━━ DATA SECTION ━━

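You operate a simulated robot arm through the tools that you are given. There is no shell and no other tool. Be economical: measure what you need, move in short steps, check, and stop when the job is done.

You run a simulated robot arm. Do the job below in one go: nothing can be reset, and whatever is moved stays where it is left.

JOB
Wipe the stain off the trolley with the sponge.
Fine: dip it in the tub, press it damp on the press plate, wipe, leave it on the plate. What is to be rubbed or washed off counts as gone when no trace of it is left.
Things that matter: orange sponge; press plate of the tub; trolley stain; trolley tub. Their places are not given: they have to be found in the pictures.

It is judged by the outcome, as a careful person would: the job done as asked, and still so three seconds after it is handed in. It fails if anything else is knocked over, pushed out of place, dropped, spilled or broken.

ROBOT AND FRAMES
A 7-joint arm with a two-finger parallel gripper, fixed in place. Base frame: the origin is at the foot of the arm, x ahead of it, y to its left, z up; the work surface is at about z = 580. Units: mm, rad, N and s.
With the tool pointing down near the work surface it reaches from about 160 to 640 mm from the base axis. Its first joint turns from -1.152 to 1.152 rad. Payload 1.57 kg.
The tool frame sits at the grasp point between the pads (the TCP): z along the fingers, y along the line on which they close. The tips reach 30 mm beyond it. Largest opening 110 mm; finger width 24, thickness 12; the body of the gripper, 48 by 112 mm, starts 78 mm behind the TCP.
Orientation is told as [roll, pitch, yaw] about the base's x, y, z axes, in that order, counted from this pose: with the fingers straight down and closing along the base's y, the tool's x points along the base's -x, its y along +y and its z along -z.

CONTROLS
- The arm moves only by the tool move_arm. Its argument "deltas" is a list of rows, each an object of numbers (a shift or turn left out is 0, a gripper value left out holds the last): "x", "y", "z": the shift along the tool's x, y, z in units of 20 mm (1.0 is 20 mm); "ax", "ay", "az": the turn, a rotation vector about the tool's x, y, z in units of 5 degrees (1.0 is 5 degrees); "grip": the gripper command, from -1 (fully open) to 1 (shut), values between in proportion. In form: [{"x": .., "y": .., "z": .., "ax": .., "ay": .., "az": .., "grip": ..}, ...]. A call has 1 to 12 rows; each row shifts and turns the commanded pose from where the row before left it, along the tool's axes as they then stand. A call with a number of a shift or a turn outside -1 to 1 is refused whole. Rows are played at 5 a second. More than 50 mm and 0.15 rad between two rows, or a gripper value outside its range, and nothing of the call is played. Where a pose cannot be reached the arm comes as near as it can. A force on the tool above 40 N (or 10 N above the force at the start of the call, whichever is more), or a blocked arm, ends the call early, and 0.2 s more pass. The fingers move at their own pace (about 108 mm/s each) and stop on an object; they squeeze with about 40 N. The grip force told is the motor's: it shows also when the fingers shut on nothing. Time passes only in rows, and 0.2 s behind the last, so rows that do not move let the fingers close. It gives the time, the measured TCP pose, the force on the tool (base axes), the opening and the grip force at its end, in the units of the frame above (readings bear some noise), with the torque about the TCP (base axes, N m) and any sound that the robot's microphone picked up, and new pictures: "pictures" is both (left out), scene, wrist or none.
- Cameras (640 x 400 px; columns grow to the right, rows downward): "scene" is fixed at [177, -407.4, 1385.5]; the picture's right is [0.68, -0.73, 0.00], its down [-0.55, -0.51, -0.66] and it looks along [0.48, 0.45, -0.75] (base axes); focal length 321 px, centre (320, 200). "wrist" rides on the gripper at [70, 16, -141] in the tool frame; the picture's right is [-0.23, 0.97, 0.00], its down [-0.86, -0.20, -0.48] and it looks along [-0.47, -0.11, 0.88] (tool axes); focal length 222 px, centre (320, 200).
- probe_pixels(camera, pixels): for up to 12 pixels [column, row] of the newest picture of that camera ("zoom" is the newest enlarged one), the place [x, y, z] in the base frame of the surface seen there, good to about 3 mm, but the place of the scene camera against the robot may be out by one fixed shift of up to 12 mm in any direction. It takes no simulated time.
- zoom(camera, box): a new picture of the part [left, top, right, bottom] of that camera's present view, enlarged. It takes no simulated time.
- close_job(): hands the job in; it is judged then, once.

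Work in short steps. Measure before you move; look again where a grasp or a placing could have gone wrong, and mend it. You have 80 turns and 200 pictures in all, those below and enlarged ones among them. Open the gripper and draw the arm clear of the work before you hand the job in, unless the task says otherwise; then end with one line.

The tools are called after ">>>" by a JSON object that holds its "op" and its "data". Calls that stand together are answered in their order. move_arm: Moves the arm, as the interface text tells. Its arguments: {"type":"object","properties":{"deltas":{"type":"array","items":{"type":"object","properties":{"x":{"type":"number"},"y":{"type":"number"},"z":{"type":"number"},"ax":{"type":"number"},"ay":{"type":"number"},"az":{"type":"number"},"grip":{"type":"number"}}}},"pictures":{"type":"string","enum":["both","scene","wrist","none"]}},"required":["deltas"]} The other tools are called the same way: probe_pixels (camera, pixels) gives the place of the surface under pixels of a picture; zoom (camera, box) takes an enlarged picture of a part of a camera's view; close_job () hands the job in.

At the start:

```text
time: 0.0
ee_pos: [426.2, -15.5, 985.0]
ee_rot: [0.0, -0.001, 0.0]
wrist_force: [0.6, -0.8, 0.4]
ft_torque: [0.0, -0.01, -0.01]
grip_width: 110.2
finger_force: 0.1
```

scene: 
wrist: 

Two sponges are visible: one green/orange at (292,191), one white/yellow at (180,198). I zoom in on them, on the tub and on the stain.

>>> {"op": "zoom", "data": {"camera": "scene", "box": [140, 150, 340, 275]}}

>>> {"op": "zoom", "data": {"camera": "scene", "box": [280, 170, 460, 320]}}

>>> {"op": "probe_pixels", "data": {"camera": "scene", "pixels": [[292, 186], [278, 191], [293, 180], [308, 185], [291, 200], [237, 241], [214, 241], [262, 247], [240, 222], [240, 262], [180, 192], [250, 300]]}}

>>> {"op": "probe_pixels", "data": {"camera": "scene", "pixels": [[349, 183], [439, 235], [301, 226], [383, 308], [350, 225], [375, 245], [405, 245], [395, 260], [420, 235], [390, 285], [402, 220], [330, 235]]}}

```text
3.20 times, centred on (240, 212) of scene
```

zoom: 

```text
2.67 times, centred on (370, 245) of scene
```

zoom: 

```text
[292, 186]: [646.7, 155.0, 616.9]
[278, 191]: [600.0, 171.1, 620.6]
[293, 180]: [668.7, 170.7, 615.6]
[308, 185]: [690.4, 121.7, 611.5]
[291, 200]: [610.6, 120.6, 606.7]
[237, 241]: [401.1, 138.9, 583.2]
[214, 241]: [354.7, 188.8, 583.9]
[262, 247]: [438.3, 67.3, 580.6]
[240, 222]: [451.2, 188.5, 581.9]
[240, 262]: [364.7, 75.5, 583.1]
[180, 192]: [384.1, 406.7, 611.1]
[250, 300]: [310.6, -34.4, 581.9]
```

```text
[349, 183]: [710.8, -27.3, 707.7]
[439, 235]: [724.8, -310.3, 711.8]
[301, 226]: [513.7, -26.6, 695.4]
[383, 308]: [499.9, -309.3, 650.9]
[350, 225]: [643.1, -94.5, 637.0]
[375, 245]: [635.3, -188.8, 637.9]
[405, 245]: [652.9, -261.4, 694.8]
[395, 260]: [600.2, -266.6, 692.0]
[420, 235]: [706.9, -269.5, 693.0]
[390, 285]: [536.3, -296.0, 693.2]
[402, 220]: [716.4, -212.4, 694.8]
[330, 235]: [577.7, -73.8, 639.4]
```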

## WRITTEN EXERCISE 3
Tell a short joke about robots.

━━━
━━ PASSAGE PROVIDED ━━

Debt Recycling - How to - Common questions answered - Mortgage Broker Topic

Debt Recycling

Ive had a few comments and emails regarding this topic so i thought id just post a forum thread on the topic.

Ill break it down into 4 parts:

  1. High level explanation on how it works
  2. Self manage / Accountant manage / Fin planner Manage
  3. Lender selection and products needs
  4. Long term goals

High level explanation on how it works

Remember im just a mortgage broker i always recommend if you go down this track you do a lot of online research, speak to people that know a lot on the topic and i always recommend a fin planner or accountant manage it and if you want to self manage you get them to check on your progress at least once a year.

Goal to pay 30 year mortgage in 7-12 years.

Very high level - Converting owner occupied non deductable debt into investment deductable debt which means you can claim interest expense + trading costs + costs of making the investments + getting a 9-16% market return on borrowing costs of 2-3%.

Works really well if you are in the top 2 tax brackets. Because up to 50% of the above costs are deductable come tax time (Always speak to accountants)

Does not work well for people that cant hand 10-20-30% stock market corrections. You need to have a very stable personality if you go down this route.

Example:

1 million dollar property value - Owned the property for 5-7 years
Original deposit 10-20%
Paid the loan down to 600k
While property has gone up to 1.4 mill over the 5-7 years

Goals:

  1. Work out the amount you want to debt recycle total and if you can get that straight away or do a portion now and another portion every 2 to 3 years.
  2. In the above example you've got 600k owner occupied debt to clear
  3. We've got the ability of cashing out up to 80% lvr to avoid lenders mortgage insurance ie 1.4 mill x 80% = 1.12 mill total = 1.12-600k = 520k total

Now that we've worked out the above we refinance:

  1. We pull out 520k in equity and cut it up into 3 or 4 separate loan splits with an offset attached to each loan split?

━━━

## WRITTEN EXERCISE 1
What does the passage provided say from "Does not work" through "down this route."? Give the exact wording.
## WRITTEN EXERCISE 2
Produce the text that comes next in the passage provided.

## EXERCISE OUTPUT 1
Does not work well for people that cant hand 10-20-30% stock market corrections. You need to have a very stable personality if you go down this route.

## EXERCISE OUTPUT 2
  2. We invest that money into broad market low cost etfs (Exchange traded funds like Vanguard)

VTS that covers the usa market - 16.66% average return per year since inception which is circa 13 years total - https://www.vanguard.com.au/adviser/products/en/detail/etf/0…

or

VAS - 9.75% average return per year for the last 10 years - which covers the Australian market - https://www.vanguard.com.au/personal/products/en/detail/8205…

  1. So we pull money out at 2.50-3.00% as investment debt and invest it into an asset returning much higher ie 9-16% + have all the tax benefits of investment debt.

  2. Normally the 520k cash out is on INTEREST ONLY variable investment rates.

  3. The investment etf grows

  4. You cover the shortfall in interest expense out of your own pocket per loan repayment since the loan size has gone up by 520k

  5. We set milestone targets where we either have a goal of 7-12 years where finally the etf covers the mortgage then you sell + account for capital gains tax. Then sell and pay off the rest of the mortgage.

  6. Then you choose whether or not you want to continue debt recycling for investment purposes in the future.

Self manage / fin planner / accountant

The fees are tax deductible. My advice is do it the right way and have someone manage it for you. It means you are investing into the process, much more willing to hit that 9-12 year target and more committed. Also you have a professional managing things so its done right.

Lender selection

What requirements in a lender:

  1. Allows multiple loan splits
  2. Allows an offset per loan split
  3. Avoids heavy discharge fees per loan splits. Some lenders do charge per loan split compared to just 1 mortgage
  4. Good over all investment INTEREST ONLY variable rate and
  5. Most lenders want to control the funds if cash out is higher then 100k which means only 8 lenders that i know of allow for large cash outs for this type of purpose without the lender stepping on your foot wanting to control what you do and how you do it.

Which does disqualify a lot of lenders

Long term goals

You can see above if you go down this track you need a long term mind set. You need to be committed. And it allows you to use the tax system and financial system in this country to pay a mortgage off within 7-12 years depending on how well the market goes during that time.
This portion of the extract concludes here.